Important Internal Classes

cgi::gateway<>

The gateway is the abstraction of the interface with the server. This can vary from just an abstraction of std::cin/cout to a fully multiplexed set of connections, which can themselves be of more than one type.

cgi::acceptor<>

Accepts connections. This should probably accept on only one connection type (meaning the gateway would be responsible for retrying an accept on a different connection type if that's allowed by the current protocol.

cgi::dispatcher<>

Completion handlers should be sent to a dispatcher to be called since a variety of dispatching methods should be available. The most basic/general is a thread-per-request dispatcher; more efficient would be a thread-pool dispatcher. Users should be able to implement their own dispatcher if they wish without having to know about any other class: encapsulation is important. Note: asio already has a dispatcher, so what can be used from that?

Random Notes

• The active requests queue should hold boost::weak_ptr<basic_request<> >s.
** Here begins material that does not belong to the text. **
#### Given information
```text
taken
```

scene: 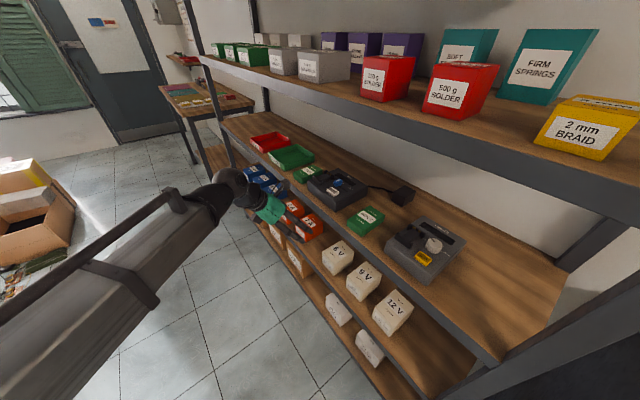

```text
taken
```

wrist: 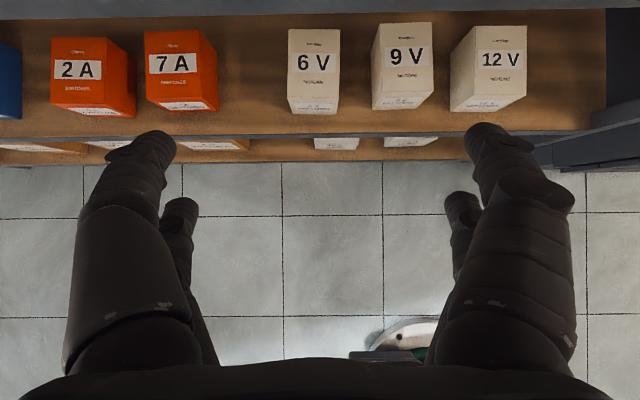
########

That means that the request will be properly destroyed unless it's on the pending requests queue or actually being handled by user code. Note: to keep it alive during asynchronous requests, the user should be using a function object with a boost::shared_ptr<request_base> that they pass to the Handler given to the async request.
• The standard CGI sub-library should be header-only. Ideally the other parts (eg. fcgi_service) will be either header-only or compilable, with compilable as the default: a multi-process FastCGI server pool is the most common use, so using a shared '[MVC-]controller' library is likely to be quite effective.